Antarctica’s disintegrating ice shelves
Antarctica, sea level rise and the research of Professor Tim Naish are the focus of the second film and podcast in the Water—Rapuhia, kimihia: Quest for knowledge documentary series.
Antarctica contains an enormous amount of the world’s fresh water, 90 percent of it is ice and if it all melted it could raise sea level by 60 metres, says Professor Tim Naish in the second episode of Water—Rapuhia, kimihia: Quest for knowledge.
Naish, who is in Te Herenga Waka—Victoria University of Wellington’s Antarctic Research Centre, has seen ice shelves the size of the Canterbury region disappear in two months.
“They don’t just melt,” he says. “They explode, they disintegrate.”
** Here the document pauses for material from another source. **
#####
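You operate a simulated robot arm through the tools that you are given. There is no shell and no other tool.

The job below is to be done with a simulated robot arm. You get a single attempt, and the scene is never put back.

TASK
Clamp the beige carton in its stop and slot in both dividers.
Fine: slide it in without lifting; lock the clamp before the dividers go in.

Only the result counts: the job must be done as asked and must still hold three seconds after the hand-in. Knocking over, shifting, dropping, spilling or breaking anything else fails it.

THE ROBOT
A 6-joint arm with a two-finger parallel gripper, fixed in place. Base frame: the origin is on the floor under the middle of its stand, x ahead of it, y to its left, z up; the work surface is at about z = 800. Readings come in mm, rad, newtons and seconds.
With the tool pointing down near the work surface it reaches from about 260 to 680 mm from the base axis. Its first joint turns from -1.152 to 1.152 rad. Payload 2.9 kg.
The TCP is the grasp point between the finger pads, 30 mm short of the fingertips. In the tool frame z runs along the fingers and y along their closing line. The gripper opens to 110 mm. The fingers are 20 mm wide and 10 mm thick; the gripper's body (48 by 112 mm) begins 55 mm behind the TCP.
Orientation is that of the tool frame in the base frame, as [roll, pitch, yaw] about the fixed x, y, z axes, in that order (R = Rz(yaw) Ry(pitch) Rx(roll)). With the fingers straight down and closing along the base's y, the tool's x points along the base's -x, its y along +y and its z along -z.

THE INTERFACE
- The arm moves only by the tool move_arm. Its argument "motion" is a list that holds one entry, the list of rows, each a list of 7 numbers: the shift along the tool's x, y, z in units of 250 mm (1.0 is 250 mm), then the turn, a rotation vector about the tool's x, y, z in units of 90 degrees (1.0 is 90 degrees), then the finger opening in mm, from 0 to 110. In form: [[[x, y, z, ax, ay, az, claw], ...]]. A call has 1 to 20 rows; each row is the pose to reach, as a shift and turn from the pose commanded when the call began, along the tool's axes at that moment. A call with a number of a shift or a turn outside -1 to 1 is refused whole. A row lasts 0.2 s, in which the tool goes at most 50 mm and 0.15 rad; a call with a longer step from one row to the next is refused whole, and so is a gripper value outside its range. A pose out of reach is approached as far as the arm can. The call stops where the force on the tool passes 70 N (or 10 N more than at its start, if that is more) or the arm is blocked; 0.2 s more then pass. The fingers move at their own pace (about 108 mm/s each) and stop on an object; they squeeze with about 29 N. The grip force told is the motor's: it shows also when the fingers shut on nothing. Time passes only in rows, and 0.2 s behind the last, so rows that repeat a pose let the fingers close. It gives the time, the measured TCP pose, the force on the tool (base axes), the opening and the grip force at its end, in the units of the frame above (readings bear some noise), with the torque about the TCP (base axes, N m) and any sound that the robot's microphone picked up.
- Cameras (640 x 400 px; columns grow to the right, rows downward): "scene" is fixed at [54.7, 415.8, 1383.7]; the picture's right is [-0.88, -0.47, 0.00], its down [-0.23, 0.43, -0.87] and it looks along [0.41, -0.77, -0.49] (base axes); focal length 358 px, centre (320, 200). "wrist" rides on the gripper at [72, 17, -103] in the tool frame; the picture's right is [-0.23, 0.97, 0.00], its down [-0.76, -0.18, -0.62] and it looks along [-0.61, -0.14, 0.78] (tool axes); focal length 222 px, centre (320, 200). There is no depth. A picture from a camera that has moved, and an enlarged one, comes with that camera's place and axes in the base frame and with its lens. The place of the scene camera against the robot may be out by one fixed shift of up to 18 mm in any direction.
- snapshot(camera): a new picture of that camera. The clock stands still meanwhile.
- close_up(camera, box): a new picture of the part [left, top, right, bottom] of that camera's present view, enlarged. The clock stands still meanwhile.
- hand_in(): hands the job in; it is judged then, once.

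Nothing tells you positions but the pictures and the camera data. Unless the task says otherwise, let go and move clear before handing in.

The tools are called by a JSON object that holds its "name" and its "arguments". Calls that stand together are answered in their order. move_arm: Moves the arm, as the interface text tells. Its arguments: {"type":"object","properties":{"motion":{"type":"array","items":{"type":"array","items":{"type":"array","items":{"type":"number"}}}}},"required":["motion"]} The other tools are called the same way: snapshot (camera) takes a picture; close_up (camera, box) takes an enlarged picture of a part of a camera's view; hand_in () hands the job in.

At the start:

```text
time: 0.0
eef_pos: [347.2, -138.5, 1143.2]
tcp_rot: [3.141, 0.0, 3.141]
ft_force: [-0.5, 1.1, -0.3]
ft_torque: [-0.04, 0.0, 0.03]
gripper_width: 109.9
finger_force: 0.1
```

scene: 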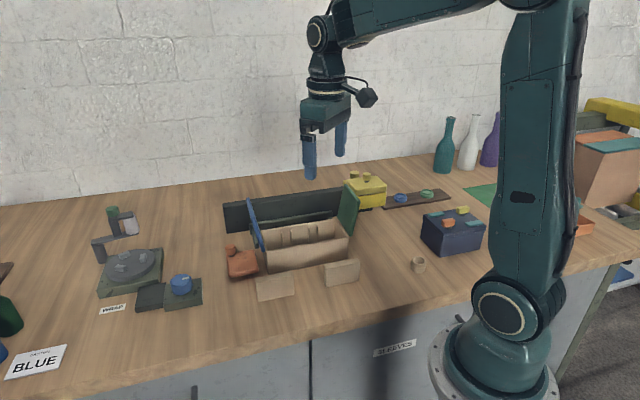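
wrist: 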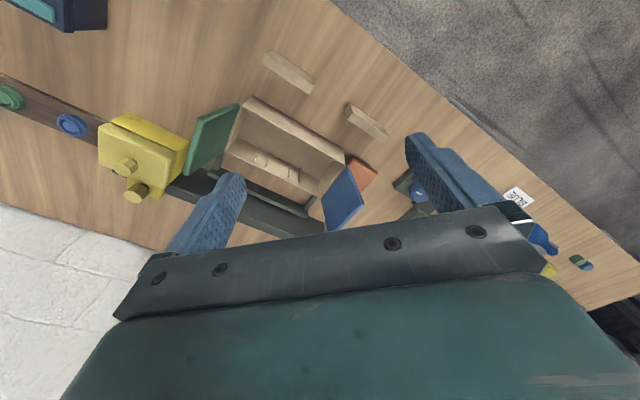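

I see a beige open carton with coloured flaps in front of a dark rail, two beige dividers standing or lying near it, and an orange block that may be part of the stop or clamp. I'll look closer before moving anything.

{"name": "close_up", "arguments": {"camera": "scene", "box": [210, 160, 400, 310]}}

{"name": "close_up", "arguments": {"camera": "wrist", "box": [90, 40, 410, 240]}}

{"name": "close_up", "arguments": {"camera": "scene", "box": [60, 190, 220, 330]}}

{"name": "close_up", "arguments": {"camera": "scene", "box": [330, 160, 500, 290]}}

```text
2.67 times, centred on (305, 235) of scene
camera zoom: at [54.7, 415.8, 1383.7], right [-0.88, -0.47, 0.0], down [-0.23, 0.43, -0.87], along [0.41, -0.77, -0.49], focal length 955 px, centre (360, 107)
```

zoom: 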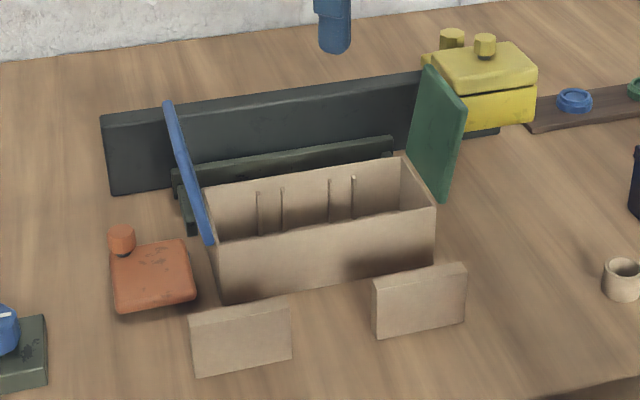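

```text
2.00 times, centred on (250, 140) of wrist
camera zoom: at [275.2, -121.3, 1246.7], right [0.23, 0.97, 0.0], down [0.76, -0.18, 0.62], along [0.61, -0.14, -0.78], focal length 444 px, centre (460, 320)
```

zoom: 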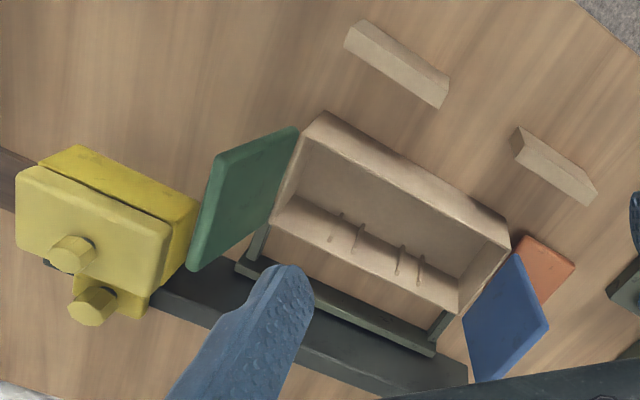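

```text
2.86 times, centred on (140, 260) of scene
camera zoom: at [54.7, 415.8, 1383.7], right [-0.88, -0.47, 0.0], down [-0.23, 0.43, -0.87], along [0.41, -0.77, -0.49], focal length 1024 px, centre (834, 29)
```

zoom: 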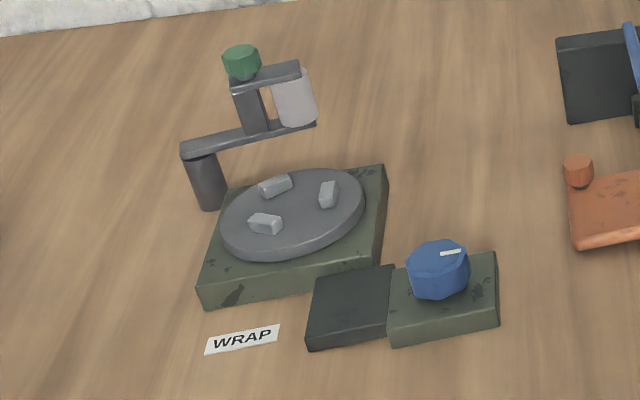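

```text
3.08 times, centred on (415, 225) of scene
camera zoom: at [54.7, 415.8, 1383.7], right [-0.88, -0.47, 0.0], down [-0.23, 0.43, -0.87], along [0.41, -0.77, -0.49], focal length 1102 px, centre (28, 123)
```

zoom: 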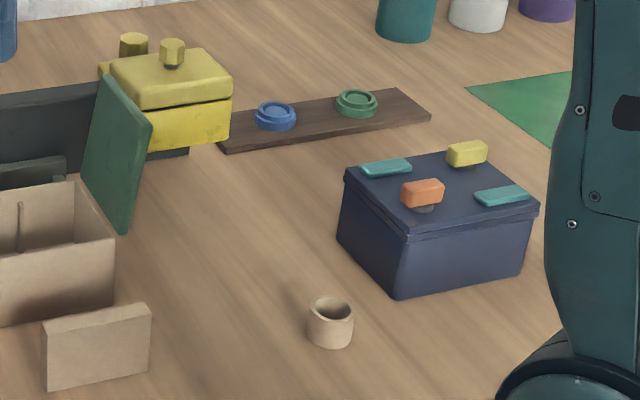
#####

In this film and accompanying podcast, we learn that Naish didn’t want to go to Antarctica to study as a postgraduate student – he thought it would be a tough place to do research. These days he knows the real challenge lies in understanding how what happens in Antarctica will impact sea level rise worldwide and then convincing the international community of the necessity to act.
While his colleague Associate Professor Nick Golledge heads to Antarctica to gather up-to-the-minute data, we follow Professor Naish to Whitehall, London, to present his findings to an international audience.
Antarctica is a place of superlatives, he says.
“It’s the coldest, highest, driest, windiest, remotest, most pristine continent on earth. Antarctica both responds to climate change, but creates and amplifies climate change. It has done this over millions of years. It is responding to climate change now and these changes will continue into the future with devastating impacts for humanity.
“We had a bit more time when the scientists first started talking about this, but no one was listening. They’re now listening and it’s critical.”